Günümüzde Trakya ekolojisi bir çok yıkım tehdidi altındadır. 40 yıldır kirletilen ve sermayeye karşı siyasi irade gösterilemediği için hayata dönemeyen Ergene'nin yanı sıra kurulan ve sürekli genişletilen Organize Sanayi Bölgeleri ve Enerji Üretim Bölgeleri ile artık sanayi havzasına dönüştürülmek istenmektedir. Trakya'da yaşamımıza kasteden her tür projeye karşı Trakya Platformu açtığı davalar, yaptığı bilimsel çalışmalarla, toplumsal mücadeleye önemli nitelikler ve deneyimler kazandırmaya çalışıyor.
Ergene nehri bırakılan atıklar ile çevreye zarar verecek şekilde, su, toprak ve hava kasten kirletilmektedir. Atık ve artıkların toprakta, suda veya havada kalıcı özellik göstermesi sonucu cezai sorumluluk iki katına çıkmaktadır. Türk Ceza Kanununa göre nehri kasten kirletmenin, insan veya hayvanlar açısından tedavisi zor hastalıkların ortaya çıkmasına, üreme yeteneğinin körelmesine, hayvanların veya bitkilerin doğal özelliklerini değiştirmeye neden olabilecek niteliklere sahip olan atık veya artıklarla ilgili olarak işlenmesi hâlinde, beş yıldan az olmamak üzere hapis cezasına ve bin güne kadar adlî para cezasına hükmedilmesi söz konusudur. Ayrıca bu fiillerden dolayı sanayi şirketlerinin tüzel kişilikleri hakkında bunlara özgü güvenlik tedbirlerine dair hüküm verilebilmektedir. Sorun Ergene nehrini kirleten kişi veya şirketlere karşı Bakanlık ve Valiliklerin savcılık şikayetlerini yapıp yapmadığı ve ne ölçüde yaptığıdır. Aksi halde ceza kanunu anız yakan çiftçiye uygulanabilir, nehirleri kirletenlere uygulanamaz hale gelebilir.
Nehrin hayata dönüşünün başlaması için acilen yapılması gerekenleri şöyle sıralayabiliriz.
On-line tesis atık su deşarj izlemeleri ve tesis denetlemeleri sonucu Ergene nehrini kirlettiği tespit edilen tesis ve işletmeler hakkında idari para cezaları kesilmesinin yanı sıra idari olarak geçici veya sürekli faaliyet durdurma cezası, çalışma izin ve ruhsat iptali yaptırımları uygulanmalıdır. Çevreyi kirletmekten hakkında tutanak tutulan her tesis ve işletmenin yetkilileri ve sorumlu müdürleri hakkında Türk Ceza Kanununun 181.maddesi, gereğince Cumhuriyet Savcılığına suç duyurusunda bulunulmalıdır.

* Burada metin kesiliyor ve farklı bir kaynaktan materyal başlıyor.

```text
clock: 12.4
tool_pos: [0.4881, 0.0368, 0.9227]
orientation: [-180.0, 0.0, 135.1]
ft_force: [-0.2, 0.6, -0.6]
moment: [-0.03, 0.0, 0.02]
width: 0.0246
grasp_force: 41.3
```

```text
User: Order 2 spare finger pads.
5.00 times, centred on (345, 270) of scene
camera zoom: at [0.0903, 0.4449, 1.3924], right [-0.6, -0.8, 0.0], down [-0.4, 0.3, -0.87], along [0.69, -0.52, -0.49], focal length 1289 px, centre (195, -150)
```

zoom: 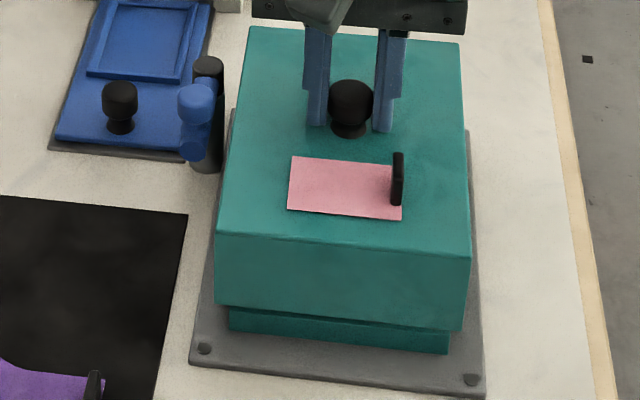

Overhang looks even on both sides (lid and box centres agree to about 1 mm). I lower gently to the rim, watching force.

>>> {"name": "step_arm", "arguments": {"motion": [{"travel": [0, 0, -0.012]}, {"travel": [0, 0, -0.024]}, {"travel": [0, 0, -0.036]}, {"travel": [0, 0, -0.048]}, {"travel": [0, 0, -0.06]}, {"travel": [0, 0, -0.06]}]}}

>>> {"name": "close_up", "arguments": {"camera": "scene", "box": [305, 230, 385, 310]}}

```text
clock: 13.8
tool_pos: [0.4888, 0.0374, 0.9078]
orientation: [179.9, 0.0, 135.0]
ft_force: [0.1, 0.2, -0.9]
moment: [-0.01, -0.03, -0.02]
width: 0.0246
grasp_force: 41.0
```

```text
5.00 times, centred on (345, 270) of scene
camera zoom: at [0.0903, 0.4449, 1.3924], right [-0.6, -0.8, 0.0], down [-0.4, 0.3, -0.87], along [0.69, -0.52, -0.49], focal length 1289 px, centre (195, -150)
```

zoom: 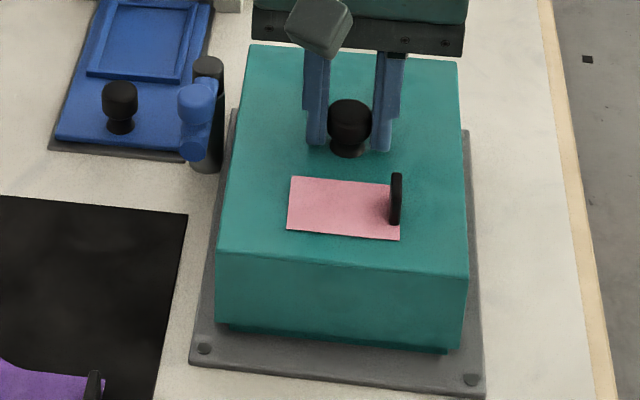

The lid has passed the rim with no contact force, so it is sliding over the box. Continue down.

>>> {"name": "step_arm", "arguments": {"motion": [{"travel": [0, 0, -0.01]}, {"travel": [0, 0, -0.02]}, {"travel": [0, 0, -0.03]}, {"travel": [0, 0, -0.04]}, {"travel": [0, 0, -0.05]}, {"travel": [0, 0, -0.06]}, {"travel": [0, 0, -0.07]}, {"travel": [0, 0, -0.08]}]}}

Organize Sanayi Bölgeleri başta olmak üzere Trakya bölgesinde çevreyi kirletici faaliyet yürütebilecek hiçbir sanayi kuruluşuna izin, ruhsat ve olumlu görüş verilmemelidir.
Ergene nehrini kirletenlere karşı denetim ve yasal yaptırım görevlerini yerine getirmeyerek kirliliğe göz yuman merkezi ve yerel tüm yetkililer hakkında adli ve idari hukuki mücadele yürütülmesi için adli ve idari başvurular ve disiplin şikayetleri yapılmalıdır.
Bölgemizdeki tüm çiftçilerin, üreticilerin kirlilik nedeniyle gördükleri zararların geçmişe dönük olarak tazmin edilmesi konusunda bakanlıklar düzeyinde çalışmaların yürütülmesinin sağlanmalıdır. Ergene nehri kirliliği nedeniyle verimli toprakları zarar gören ve büyük tarımsal kayıplar yaşayarak köyünden göçmek zorunda kalmış yurttaşların mağduriyetleri giderilmelidir.
Tarım arazileri, su havzaları ve ormanlık alanlar üzerinde sanayi tesislerinin ve hiçbir işletmenin kurulmasına izin ve ruhsat verilmemesi bu ekolojik yıkımın devamını engelleyecektir.
Trakya bölgesi tarım toprakları Gıda Tarım ve Hayvancılık Bakanlığının yürüttüğü Büyükova Projesine kapsamına alınarak Tarımsal SİT Alanı dokunulmazlığına kavuşturulmadır. Bölgemizin en önemli ekolojik sorunu olan Ergene nehri ve havzasının kirletilmesinin önlenmesi ve çevremizin korunması için çalışmalar yapmak üzere Edirne, Kırklareli İl Genel Meclislerinde ve Tekirdağ Büyükşehir Belediye Meclisinde Ergene Nehri İzleme ve İnceleme Komisyonlarının kurulması gerekmektedir.”